68th Cannes Film Festival full of surprises, and some sex

PUBLISHED : Wednesday, 27 May, 2015, 6:31am
UPDATED : Saturday, 30 May, 2015, 10:57pm

Each year Cannes serves up plenty of surprises - both on and off screen. The first day of the 68th edition of the world's most famous film festival saw Salma Hayek eating the boiled heart of a sea monster in Matteo Garrone's visually rich triptych of twisted fairy stories, Tale of Tales.

By the third day, Colin Farrell - during my interview with him - was so distracted by a stray hair on my eyebrow that he decided to pluck it. Call it too much sun or too much rosé wine, but Cannes does strange things to people. His penchant for random grooming aside, Farrell gave one of the competition's better performances - a masterclass in deadpan delivery in The Lobster, which saw its Greek writer-director Yorgos Lanthimos claim the Jury Prize. One of several English-language efforts in the competition by European directors, it's an off-kilter, near-future parable, where singletons are sent to a hotel to find a mate or be turned into an animal.

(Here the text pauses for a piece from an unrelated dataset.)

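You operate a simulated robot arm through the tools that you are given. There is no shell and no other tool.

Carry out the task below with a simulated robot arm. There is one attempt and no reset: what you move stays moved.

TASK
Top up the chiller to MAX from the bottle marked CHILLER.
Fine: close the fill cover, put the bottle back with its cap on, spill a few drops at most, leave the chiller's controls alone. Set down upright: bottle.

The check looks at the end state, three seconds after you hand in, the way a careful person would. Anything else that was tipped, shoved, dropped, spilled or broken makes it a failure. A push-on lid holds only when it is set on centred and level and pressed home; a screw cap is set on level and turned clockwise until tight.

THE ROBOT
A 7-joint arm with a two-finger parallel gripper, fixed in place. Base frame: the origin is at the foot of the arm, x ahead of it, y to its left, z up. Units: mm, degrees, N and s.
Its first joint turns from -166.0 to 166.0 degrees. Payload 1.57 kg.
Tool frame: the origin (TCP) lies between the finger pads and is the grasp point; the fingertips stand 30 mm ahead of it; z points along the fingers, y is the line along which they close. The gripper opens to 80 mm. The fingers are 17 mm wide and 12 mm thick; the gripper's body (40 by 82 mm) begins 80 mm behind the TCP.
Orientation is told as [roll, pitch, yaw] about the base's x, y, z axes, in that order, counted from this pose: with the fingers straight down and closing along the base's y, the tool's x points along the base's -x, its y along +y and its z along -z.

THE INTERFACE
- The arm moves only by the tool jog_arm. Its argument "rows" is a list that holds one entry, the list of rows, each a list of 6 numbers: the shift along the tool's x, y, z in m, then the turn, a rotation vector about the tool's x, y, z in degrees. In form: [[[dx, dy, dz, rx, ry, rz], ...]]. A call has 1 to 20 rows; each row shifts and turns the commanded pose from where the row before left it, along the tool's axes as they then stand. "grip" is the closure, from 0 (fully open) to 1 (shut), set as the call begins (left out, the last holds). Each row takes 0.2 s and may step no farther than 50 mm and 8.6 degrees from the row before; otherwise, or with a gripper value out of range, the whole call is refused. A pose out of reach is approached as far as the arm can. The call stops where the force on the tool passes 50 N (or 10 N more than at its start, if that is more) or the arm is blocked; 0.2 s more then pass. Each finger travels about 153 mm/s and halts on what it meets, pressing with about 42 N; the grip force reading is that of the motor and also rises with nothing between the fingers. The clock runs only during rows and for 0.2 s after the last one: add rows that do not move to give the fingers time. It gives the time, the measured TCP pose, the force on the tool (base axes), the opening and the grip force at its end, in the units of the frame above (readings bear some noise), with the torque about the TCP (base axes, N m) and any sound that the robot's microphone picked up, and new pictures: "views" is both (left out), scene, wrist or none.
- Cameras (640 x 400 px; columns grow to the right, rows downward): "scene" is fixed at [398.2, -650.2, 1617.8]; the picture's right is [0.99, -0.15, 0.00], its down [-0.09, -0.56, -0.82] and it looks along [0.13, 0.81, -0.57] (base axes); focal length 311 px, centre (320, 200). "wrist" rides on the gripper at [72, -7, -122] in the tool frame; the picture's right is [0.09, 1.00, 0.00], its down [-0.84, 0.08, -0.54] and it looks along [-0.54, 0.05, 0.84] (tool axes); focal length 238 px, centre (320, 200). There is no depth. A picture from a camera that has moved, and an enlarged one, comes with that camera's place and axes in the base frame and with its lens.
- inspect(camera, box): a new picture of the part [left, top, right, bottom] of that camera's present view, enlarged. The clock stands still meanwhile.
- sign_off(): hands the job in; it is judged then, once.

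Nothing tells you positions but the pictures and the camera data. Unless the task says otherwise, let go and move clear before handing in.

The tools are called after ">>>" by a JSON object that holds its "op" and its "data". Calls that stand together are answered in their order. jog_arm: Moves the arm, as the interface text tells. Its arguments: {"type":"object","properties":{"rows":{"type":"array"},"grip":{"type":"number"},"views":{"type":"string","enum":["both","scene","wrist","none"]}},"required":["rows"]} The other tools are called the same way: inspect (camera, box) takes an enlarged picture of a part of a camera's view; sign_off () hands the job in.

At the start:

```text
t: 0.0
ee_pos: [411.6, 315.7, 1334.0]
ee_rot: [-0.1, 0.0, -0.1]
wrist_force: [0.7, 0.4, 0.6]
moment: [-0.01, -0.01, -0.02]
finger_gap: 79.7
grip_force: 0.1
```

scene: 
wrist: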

Right up the street, then, of jury heads Joel and Ethan Coen - except the siblings had a bigger surprise to come, with the prestigious Palme d'Or going to Jacques Audiard's Dheepan, a gripping tale of a Sri Lankan Tamil Tiger fighter who arrives in Paris to become the caretaker of a hellish apartment block in a working class suburb.

Asian cinema was well represented. Jia Zhangke's latest, Mountains May Depart, proved a rather disjointed tale of fathers, mothers and sons spanning a quarter-century (despite rousing use of the Pet Shop Boys' anthem Go West to bookend the film); it once again reunited him on screen with his wife, Zhao Tao. Much better was Hou Hsiao-hsien's The Assassin, an exquisite martial arts movie, set in the Tang dynasty and starring Shu Qi as the titular killer, that rightly took the best director award.

The Taiwanese star's appearance for the premiere was her second at Cannes; earlier she joined fellow cast members including Huang Bo and Chen Kun for a press conference about forthcoming Chinese fantasy saga The Ghouls, based on popular online novels by Zhang Muye. Director Wuershan unveiled three minutes of exclusive footage, enough to say that this Tomb Raider-meets- The Mummy supernatural adventure looks tremendous fun.

With this being Cannes' Year of the Women, the jury did well to award Rooney Mara a share of the best actress prize for her role in Todd Haynes' impeccably crafted lesbian drama Carol, co-starring Cate Blanchett. Mara's half-share aside, the acting honours all went to French screen stars: Emmanuelle Bercot was named joint best actress for her part in Maïwenn's relationship drama Mon Roi, while best actor Vincent Lindon was at his understated best as a soul-sapped security guard in The Measure of a Man.

Away from the main competition, there was plenty to feast on. A personal highlight was Jeremy Saulnier's Green Room. Appearing in the Director's Fortnight, where his 2012 debut Blue Ruin also played, it's a visceral thriller about a punk band who arrive at an isolated dive bar to find themselves in a life-and-death siege when they come to blows with a group of skinhead neo-nazis. Starring X-Men's Patrick Stewart, who is utterly menacing as the pragmatic owner of the bar, it's like a graffiti-strewn Straw Dogs: dank, dirty and dangerous.

Then there was Amy, British director Asif Kapadia's methodical documentary about late singer Amy Winehouse. Kapadia applied the same forensic techniques that he used in Senna, his much-loved motor racing documentary, in piecing together a moving portrait of the Back to Black singer, who died of alcohol poisoning in 2011 at the age of 27.

While the Croisette was decorated as usual with advertisements for forthcoming blockbusters - Terminator Genisys, The Peanuts Movie and the final part of The Hunger Games were all making their presence felt - Hollywood didn't dominate, if you exclude out-of-competition screenings for Mad Max: Fury Road and Pixar's inventive new animated title Inside Out, both of which saw jaded critics whooping with glee in the festival's giant Palais.

Rather, Cannes proved it was a place for experimentation - of the sexual sort, if you're Gaspar Noé, who came with his 3D hardcore tale Love. This was expected to be one of the more controversial inclusions in the festival. In the end, it was surprisingly tame - despite the threesomes, orgies and transsexual encounters. How times have changed.